Understanding accounting terms is an important first step in learning how accounting really works.
So let's look at some key terms and their meanings.
The Journal, sometimes call the Book of Original Entry or more commonly the General Journal, is how transactions are recorded or entered into accounting records. It is a chronological list of a company's transactions.
An account is a basic summary device used in accounting. All of the related transactions to a particular account are recorded in that account. For example, all of the transactions affecting cash would be recorded in the cash account.
Accounts are grouped or organized into 5 broad categories which include:
We will now learn how financial data moves from the journal into the accounts. In an academic setting the account is often expressed as a T account.
Two additional terms that are very important are debit and credit. Debit, which is sometimes abbreviated DR, means left side. Credit, sometimes abbreviated CR, means right side. And that's it. Debits and credits are how different accounts are increased or decreased; but, they don't mean increase or decrease because it depends on what type of account they effect.
Each transaction must effect two or more accounts to keep the accounting equation balance. This is known as double-entry accounting. So every transaction must include at least two accounts. One account that is debited and one account that is credited. There can be more than two accounts but there can never be less. Debits must always equal credits or the accounting equation would be out of balance
Account balances are either debit balances or credit balances. There are no negative balances in accounting. Balances are calculated by totaling the debit side of an account and totaling the credit side of the account. Then subtract the smaller side from the larger side. This is the balance that goes on the larger side. An account can have only one type of balance.

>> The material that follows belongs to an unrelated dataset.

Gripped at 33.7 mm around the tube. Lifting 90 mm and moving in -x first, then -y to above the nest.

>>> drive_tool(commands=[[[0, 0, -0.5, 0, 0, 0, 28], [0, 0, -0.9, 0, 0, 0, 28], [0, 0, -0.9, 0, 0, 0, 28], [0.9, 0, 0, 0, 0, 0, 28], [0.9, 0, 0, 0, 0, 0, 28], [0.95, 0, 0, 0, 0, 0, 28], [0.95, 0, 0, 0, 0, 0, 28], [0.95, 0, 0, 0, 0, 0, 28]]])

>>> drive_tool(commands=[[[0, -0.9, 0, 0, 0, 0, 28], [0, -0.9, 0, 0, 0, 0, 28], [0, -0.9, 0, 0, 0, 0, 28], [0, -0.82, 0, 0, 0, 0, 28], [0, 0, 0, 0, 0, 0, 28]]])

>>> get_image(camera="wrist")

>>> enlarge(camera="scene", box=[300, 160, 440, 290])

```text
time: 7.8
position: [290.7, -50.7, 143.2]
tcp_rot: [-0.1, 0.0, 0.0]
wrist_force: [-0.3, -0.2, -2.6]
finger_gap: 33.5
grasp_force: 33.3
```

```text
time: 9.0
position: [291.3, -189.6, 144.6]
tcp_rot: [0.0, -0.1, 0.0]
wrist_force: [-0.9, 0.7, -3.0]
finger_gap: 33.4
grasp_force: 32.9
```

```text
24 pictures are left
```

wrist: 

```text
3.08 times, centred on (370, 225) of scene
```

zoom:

The ledger, sometimes known as the general ledger, is a collection of all the company's accounts. So all of the assets, liability, equity, revenue, and expense accounts are located in the ledger.
Before we end, I would like to revisit a few terms we've learned earlier and define the accounts a little bit better.
Assets are economic resources, that means something of value, that are owned or controlled by a business and they will provide benefits into the future. The key when trying to determine if something is an asset is that assets provide future benefit. Supplies is an assets because we haven't used them up yet. When we do they will become an expense, supplies expense to be exact, and they will be a past benefit not a future benefit anymore. Accounts receivable is money that is owed to us from our customers. If we perform services on account, we would use accounts receivable in recording that transaction. Prepaid expenses are like supplies. They will become a past benefit but until they do they are assets.
Liabilities are claims on our assets from external parties like creditors. Accounts payable is for money that we owe to our vendors or suppliers. Accrued liabilities, sometimes called accrued expenses, are amounts that we owe for our bills related to operations. Utility bills received but not yet paid is a type of accrued liability.
Equity is the claim on assets from owners. It is sometimes called net worth or net assets because it's the value of the assets that remain after the liabilities are paid and settled. Owner's capital comes from both owner investments in a company and increases resulting from net income.
Owner's withdrawal are the amounts distributed to the owners of a businesses.
Revenues are inflows from operations and result in an increase to equity. They are the benefit companies receive from their business operations.
Service revenue is earned by performing service.Sales revenue is earned by selling goods.
Expenses are outflows from operations and result in a decrease to equity. They are the costs companies incur operating their business.